Kirche von unten: Home - Archiv - Geschichte - Vorträge, Beiträge - Cyty - Glaube
 
[Kirche von unten]

Die Geschichte der Revision der biblischen Lesungen (Perikopen)

im Gottesdienst der Braunschweigischen Landeskirche
in den Jahren 1852 - 1950

Die Reformgegner

Schon der Zeitpunkt der Reform wurde kritisiert. Superintendent Ludwig Baumgarten aus der Gemeinde Lichtenberg gab zu bedenken, dass die gegenwärtige Zeit zur Einführung neuer Perikopen "nicht ganz geeignet" sei.

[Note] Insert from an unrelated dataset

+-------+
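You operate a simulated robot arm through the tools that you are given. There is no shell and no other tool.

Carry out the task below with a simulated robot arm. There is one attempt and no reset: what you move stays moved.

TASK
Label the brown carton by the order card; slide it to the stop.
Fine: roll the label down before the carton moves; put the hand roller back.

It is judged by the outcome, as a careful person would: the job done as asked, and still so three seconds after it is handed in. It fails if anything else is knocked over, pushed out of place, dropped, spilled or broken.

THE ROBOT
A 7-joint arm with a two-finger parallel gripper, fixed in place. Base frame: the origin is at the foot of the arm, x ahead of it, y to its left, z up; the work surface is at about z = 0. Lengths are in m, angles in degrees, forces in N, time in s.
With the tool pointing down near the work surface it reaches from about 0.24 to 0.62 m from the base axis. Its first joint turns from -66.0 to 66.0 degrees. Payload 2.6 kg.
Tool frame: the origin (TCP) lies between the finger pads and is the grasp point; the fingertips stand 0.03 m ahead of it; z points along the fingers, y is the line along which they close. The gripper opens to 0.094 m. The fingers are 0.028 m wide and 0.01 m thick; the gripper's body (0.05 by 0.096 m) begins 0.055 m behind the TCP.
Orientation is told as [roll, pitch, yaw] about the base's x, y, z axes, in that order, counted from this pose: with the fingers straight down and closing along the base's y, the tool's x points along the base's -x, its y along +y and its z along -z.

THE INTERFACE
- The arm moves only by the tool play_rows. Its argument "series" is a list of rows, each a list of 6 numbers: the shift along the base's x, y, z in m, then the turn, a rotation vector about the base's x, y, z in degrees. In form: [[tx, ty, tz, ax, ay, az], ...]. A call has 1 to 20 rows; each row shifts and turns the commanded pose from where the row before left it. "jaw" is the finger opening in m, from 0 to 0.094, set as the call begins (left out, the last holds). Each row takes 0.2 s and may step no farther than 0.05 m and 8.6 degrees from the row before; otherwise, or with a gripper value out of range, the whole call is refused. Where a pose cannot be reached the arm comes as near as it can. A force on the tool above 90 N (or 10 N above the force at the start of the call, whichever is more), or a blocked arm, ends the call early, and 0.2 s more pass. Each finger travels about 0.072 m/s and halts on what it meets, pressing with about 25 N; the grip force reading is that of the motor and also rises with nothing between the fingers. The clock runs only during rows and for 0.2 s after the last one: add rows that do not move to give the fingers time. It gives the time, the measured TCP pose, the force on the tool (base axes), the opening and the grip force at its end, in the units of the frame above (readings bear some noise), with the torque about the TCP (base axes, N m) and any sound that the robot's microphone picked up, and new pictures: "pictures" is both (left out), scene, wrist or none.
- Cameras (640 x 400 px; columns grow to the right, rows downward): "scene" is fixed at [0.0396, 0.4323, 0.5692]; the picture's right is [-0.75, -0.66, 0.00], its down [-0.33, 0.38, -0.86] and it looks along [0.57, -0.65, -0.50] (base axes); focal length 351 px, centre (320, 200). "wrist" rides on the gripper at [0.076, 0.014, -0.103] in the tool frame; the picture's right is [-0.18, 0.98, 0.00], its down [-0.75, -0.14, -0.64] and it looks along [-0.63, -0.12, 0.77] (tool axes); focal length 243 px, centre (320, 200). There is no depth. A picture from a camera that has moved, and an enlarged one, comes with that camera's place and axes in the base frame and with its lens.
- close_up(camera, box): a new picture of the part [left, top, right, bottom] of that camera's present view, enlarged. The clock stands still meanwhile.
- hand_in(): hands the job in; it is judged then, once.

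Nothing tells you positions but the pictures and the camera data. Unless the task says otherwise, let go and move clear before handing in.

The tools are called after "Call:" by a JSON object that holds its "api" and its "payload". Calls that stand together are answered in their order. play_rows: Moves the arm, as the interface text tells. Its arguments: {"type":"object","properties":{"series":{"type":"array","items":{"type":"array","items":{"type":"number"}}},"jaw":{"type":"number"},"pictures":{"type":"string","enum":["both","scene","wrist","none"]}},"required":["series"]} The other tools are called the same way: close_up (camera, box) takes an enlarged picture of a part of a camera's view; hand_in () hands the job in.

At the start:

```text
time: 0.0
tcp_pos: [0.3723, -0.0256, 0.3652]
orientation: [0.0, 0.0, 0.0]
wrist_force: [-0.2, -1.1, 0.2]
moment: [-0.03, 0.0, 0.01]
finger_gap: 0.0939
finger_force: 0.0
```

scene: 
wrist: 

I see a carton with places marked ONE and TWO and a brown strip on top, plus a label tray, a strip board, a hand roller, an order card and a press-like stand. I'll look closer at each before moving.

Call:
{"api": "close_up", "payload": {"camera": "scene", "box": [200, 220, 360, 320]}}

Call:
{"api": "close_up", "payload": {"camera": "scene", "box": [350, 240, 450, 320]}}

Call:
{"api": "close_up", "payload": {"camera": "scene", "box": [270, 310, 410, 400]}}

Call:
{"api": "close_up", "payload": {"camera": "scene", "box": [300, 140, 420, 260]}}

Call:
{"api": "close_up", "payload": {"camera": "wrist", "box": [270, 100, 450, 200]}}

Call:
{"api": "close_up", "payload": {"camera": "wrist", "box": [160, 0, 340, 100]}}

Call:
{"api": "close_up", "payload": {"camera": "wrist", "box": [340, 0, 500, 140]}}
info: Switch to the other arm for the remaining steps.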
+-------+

Die Revolutionsideen von 1848 hatten in seinem Dorf Anhang gefunden, wovon er zu Beginn seiner Arbeit anschaulich berichtete: "Der Revolutionsschwindel des Jahres 1848 hatte auch das Landvolk und besonders die Proletarier zum Theil dermaßen ergriffen, dass von manchen es gern gesehen sein würde, wenn man die gottesdienstlichen Übungen ganz bei Seite gestellt hätte. In meiner Gemeinde wenigstens sind so viele radikale Elemente vorhanden, daß ich in den letzten Jahren nicht habe wagen mögen, von den gottesdienstliche Observanzen irgendwie abzuweichen.
Der radikalen Partei schroff gegenüber steht eine streng conservative, meist aus Hofbesitzern, also dem Kern der Gemeinde bestehend, die auch an wenig Bedeutung habenden äußeren Formen ängstlich hält und jede Neuerung bezüglich des Gottesdienstes mit Misstrauen betrachtet, mit Bitterkeit tadelt."
Er hatte deshalb von den neuen Perikopen bisher keinen Gebrauch gemacht. Er empfand die Reform auch als Störung der nicht nur in Lichtenberg noch lebendigen Gewohnheit, die Perikopen im Gottesdienst mitzulesen und auch schon am Sonnabend zu Hause nachzulesen pflegen.
Eine Einführung neuer Perikopen in der gegenwärtigen Zeit, "wo die Parteien in dieser Weise so schroff einander gegenüberstehen, mir bedenklich erscheint, so kann ich nur rathen, für jetzt damit Abstand zu nehmen und bis zu günstigerer Zeit zu warten." Das war eine deutliche Warnung von einer der finanziell reichsten Kirchengemeinde der Landeskirche.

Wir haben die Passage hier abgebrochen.